2.1. Saisi d'un recours constitutionnel subsidiaire, le Tribunal fédéral statue sur la base des faits établis par l'autorité précédente (art. 118 al. 1 LTF). Il peut rectifier les constatations de celle-ci uniquement si les faits ont été établis en violation de droits constitutionnels (art. 118 al. 2 LTF en relation avec l'art. 116 LTF), soit en particulier s'ils ont été établis de manière arbitraire, ce qui correspond à la notion de "manifestement inexacte" figurant à l'art. 105 al. 2 LTF (ATF 144 II 246 consid. 6.7; 143 IV 241 consid. 2.3.1).  
 
2.2. Le recours constitutionnel subsidiaire ne peut être formé que pour violation des droits constitutionnels (art. 116 LTF). Comme le recours en matière de droit public, il ne peut pas être formé pour violation du droit cantonal en tant que tel. En revanche, il est toujours possible de faire valoir que l'application du droit cantonal est arbitraire au sens de l'art. 9 Cst. ou contraire à un droit fondamental (ATF 142 II 369 consid. 2.1; 135 III 513 consid. 4.3). En vertu de l'art. 106 al. 2 LTF, applicable par renvoi de l'art. 117 LTF, les griefs y relatifs doivent être invoqués et motivés par la partie recourante, à savoir expressément soulevés et exposés de manière claire et détaillée, en précisant en quoi consiste la violation (cf. ATF 145 I 121 consid. 2.1).  

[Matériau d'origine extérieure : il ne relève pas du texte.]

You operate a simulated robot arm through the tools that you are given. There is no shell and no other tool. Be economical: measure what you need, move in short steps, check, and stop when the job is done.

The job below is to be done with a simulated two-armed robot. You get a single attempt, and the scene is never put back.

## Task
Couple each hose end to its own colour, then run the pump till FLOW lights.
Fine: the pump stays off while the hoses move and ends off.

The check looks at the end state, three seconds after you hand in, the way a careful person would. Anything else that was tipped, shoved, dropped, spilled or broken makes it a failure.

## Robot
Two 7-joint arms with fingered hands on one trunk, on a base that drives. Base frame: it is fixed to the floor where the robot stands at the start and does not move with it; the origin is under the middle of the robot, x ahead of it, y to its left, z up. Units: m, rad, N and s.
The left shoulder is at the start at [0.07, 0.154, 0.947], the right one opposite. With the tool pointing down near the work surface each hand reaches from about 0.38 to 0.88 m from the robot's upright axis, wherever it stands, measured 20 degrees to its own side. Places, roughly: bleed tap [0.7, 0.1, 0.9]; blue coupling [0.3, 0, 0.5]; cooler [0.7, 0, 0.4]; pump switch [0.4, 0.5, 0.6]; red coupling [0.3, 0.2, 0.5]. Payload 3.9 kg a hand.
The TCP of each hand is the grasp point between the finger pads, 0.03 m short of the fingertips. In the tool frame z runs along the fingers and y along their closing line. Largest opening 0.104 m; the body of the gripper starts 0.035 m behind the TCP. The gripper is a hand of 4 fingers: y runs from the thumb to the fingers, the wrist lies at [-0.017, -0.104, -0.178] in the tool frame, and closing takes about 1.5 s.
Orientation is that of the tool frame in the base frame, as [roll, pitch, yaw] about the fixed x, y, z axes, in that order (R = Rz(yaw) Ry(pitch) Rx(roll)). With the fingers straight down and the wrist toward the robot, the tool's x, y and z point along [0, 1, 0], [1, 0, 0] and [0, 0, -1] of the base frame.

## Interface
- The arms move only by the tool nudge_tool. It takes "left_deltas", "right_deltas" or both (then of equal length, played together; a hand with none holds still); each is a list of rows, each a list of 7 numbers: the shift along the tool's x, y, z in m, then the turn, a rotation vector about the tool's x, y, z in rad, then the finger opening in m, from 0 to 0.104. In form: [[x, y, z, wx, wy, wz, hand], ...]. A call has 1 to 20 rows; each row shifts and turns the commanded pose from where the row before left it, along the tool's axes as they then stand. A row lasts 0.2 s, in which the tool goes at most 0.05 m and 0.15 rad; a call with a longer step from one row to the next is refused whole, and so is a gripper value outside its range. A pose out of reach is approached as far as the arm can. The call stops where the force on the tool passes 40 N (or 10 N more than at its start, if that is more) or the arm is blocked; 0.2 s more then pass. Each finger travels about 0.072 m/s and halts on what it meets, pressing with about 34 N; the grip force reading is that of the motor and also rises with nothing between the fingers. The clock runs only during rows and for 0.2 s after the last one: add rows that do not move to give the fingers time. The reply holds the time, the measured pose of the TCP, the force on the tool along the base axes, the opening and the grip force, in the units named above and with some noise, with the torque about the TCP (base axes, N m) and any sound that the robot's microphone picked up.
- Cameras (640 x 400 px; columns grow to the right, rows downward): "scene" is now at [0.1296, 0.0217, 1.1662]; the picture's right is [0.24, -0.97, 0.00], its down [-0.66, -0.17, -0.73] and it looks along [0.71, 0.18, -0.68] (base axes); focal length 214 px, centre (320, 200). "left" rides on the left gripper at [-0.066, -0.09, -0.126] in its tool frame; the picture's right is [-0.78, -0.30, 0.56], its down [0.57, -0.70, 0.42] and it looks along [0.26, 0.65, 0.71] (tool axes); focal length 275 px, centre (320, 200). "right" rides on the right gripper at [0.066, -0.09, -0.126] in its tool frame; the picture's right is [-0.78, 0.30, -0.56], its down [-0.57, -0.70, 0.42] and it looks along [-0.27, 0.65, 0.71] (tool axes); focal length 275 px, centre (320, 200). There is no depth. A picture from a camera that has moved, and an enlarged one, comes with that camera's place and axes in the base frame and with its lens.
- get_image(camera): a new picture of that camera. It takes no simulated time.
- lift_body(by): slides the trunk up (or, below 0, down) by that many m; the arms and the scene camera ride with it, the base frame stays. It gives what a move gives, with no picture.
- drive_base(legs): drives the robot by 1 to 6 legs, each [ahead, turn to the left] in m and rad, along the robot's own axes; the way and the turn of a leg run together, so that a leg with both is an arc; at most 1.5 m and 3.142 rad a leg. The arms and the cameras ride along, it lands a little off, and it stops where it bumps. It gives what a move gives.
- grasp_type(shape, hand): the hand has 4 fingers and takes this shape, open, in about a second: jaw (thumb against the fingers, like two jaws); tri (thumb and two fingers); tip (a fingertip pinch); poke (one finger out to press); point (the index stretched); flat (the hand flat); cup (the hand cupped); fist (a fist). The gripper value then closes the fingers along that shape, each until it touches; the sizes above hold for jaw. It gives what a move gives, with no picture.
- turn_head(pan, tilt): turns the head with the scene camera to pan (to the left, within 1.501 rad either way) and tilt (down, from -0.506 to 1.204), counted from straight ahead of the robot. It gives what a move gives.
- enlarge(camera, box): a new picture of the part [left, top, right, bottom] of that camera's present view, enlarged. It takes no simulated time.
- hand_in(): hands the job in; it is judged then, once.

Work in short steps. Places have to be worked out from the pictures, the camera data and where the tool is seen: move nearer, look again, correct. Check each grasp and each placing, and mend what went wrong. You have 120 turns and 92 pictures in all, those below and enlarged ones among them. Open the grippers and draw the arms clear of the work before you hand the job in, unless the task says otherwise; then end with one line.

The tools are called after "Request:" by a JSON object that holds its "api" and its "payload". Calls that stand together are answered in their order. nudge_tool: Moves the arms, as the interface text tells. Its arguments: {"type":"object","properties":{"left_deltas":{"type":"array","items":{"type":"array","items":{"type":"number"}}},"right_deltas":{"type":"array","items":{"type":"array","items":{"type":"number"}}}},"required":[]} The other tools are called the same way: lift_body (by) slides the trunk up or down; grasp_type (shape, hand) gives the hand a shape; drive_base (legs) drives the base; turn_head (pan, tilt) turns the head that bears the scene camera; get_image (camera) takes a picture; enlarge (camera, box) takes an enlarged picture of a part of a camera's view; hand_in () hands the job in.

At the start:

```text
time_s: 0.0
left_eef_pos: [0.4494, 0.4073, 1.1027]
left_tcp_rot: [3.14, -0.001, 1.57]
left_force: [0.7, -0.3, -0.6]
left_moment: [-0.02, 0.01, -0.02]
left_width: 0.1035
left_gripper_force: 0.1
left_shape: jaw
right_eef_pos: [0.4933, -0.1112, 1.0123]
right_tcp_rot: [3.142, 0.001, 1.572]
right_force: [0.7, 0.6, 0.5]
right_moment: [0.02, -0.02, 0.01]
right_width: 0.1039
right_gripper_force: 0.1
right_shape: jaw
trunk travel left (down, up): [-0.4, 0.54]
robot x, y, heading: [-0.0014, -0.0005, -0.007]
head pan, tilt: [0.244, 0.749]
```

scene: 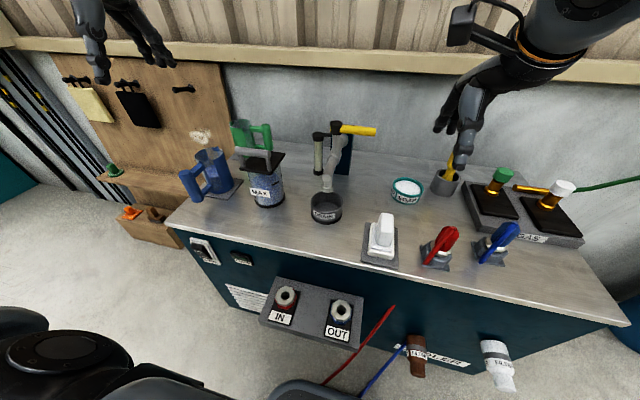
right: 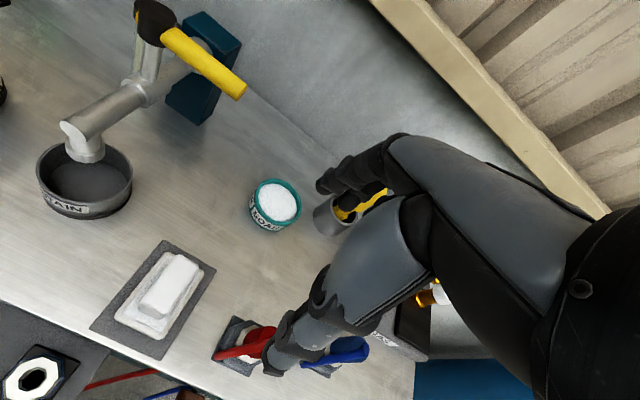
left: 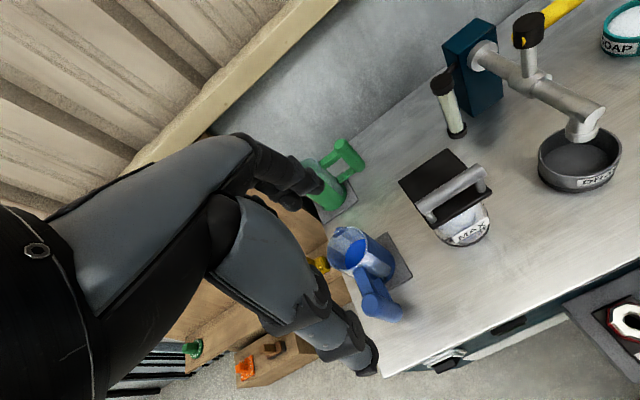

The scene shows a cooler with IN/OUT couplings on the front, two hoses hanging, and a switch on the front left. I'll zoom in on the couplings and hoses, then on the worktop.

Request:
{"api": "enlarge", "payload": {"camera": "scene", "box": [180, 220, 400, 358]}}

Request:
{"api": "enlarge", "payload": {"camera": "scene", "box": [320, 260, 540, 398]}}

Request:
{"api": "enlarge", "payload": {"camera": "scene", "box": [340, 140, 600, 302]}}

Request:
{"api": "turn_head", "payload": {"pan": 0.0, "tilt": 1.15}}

Appelé à revoir l'application ou l'interprétation d'une norme cantonale ou communale sous l'angle de l'arbitraire, le Tribunal fédéral ne s'écarte de la solution retenue par l'autorité cantonale de dernière instance que si celle-ci apparaît insoutenable, en contradiction manifeste avec la situation effective, adoptée sans motif objectif et en violation d'un droit certain. En revanche, si l'application de la loi défendue par l'autorité cantonale ne s'avère pas déraisonnable ou manifestement contraire au sens et au but de la disposition ou de la législation en cause, cette interprétation sera confirmée, même si une autre solution paraît également concevable, voire préférable (ATF 148 I 145 consid. 6.1; 145 II 32 consid. 5.1). Par ailleurs, la décision doit être arbitraire dans son résultat, et pas seulement dans sa motivation (ATF 140 III 16 consid. 2.1; 139 III 334 consid. 3.2.5). Une décision cantonale est arbitraire lorsqu'elle s'écarte de la jurisprudence du Tribunal fédéral sans motif pertinent (ATF 148 III 95 consid. 4.1). Mais le choix d'une solution opéré par l'autorité cantonale sur une question qui est controversée en doctrine et qui n'a pas été tranchée par le Tribunal fédéral ne peut pas être qualifié d'arbitraire (cf. arrêt 5A_519/2018 du 1er mai 2019 consid. 2 et les références). 
 
3.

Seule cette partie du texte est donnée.